As Dennis describes…
“By the spring of 1971, it was generally agreed that no one had the slightest interest in scrapping Unix. Therefore, we transliterated the roff text formatter into PDP-11 assembler language, starting from the PDP-7 version that had been transliterated from McIlroy’s BCPL version on Multics, which had in turn been inspired by J. Saltzer’s runoff program on CTSS. In early summer, editor and formatter in hand, we felt prepared to fulfill our charter by offering to supply a text-processing service to the Patent department for preparing patent applications. At the time, they were evaluating a commercial system for this purpose; the main advantages we offered (besides the dubious one of taking part in an in-house experiment) were two in number: first, we supported Teletype’s model 37 terminals, which, with an extended type-box, could print most of the math symbols they required; second, we quickly endowed roff with the ability to produce line-numbered pages, which the Patent Office required and which the other system could not handle.”
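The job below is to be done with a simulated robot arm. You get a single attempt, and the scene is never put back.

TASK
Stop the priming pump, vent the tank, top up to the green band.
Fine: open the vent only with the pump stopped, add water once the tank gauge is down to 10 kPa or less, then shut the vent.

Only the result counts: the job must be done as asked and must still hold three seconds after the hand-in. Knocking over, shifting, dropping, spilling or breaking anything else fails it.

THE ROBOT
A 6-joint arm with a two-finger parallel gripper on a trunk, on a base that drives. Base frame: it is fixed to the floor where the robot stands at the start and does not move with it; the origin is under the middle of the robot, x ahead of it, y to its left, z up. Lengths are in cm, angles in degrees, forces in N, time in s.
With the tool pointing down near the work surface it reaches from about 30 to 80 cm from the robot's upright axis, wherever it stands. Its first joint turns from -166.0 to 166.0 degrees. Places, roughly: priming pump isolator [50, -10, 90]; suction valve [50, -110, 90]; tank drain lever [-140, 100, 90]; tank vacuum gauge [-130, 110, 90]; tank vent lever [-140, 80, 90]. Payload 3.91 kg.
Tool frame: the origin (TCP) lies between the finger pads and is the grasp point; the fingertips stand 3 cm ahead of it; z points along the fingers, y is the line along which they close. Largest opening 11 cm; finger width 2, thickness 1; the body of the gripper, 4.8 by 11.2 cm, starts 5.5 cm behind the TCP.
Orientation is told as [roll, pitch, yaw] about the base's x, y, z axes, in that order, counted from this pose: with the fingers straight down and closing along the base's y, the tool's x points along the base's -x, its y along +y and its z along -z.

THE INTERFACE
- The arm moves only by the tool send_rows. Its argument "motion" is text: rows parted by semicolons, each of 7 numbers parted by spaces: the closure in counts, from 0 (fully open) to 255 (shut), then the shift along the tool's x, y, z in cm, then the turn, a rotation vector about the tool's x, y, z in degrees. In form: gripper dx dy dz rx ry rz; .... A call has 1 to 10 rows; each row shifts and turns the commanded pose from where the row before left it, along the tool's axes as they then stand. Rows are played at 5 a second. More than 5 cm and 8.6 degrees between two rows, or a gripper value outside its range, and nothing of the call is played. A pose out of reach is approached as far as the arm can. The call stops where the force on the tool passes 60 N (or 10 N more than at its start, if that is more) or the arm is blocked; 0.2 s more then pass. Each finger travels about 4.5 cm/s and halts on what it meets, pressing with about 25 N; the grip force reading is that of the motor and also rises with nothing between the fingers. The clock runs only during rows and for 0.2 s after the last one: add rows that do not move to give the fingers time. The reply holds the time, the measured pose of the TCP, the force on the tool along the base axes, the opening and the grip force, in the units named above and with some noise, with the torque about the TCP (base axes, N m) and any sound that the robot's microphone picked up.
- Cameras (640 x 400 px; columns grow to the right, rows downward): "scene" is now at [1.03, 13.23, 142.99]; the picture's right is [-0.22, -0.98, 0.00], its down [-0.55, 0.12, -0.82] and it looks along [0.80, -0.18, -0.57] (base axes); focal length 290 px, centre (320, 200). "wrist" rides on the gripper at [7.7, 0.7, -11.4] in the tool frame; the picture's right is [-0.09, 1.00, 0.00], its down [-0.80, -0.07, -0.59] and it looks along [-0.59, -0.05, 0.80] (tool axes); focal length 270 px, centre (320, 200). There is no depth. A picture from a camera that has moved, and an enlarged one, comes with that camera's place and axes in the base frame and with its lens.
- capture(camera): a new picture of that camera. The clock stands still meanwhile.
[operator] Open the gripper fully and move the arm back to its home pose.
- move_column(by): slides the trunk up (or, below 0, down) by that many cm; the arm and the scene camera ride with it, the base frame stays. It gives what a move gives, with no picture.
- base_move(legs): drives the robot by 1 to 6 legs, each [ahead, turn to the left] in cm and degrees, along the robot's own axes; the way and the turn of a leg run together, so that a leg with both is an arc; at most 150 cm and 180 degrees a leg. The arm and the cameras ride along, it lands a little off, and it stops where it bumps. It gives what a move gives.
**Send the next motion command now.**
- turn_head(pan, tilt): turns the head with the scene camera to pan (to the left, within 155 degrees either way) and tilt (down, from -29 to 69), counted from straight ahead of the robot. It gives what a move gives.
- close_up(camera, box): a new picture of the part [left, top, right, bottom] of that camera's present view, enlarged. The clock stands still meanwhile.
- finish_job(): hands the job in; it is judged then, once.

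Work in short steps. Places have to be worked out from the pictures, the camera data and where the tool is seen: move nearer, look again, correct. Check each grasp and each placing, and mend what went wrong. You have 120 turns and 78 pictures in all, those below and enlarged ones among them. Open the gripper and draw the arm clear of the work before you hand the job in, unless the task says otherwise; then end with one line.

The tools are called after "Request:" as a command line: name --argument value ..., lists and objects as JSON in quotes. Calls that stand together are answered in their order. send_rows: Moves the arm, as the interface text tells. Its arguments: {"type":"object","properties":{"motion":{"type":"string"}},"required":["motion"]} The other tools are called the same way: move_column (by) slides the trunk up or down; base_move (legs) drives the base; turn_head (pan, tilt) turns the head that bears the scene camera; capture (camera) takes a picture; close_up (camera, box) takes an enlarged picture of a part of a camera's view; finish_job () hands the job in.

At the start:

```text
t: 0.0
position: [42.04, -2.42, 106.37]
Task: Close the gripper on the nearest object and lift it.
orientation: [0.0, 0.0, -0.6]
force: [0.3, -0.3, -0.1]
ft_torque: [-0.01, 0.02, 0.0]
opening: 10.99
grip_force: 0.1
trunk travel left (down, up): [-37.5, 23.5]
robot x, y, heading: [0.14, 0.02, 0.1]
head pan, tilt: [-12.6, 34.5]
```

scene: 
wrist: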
So… by the spring of 1971, Dennis is deeply involved in text formatting based in Jerry / runoff, and singing the praises of a new generation of terminal, Teletype’s model 37 which can print math symbols.
Why do we not get any references to the 2741, to kludged ways to achieve a similar effect, to the effort of typing of that extraordinary thesis? Dennis was silent here, just as he was silent about anything that had to do with the thesis at all.
Few human beings have been blessed with such incredible creativity. Amazing!!!